## Task to complete
Leave out the pictures and transcribe everything else exactly.

## Source material
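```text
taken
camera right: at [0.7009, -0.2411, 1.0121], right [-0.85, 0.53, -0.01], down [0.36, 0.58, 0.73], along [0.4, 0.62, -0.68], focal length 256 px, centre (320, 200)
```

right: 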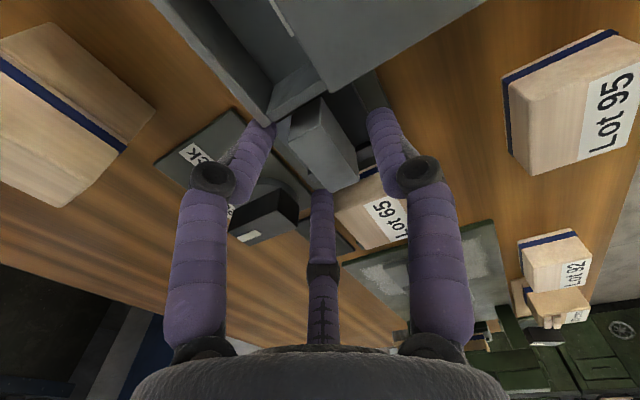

## Answer
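```text
taken
camera right: at [0.7009, -0.2411, 1.0121], right [-0.85, 0.53, -0.01], down [0.36, 0.58, 0.73], along [0.4, 0.62, -0.68], focal length 256 px, centre (320, 200)
```

right: 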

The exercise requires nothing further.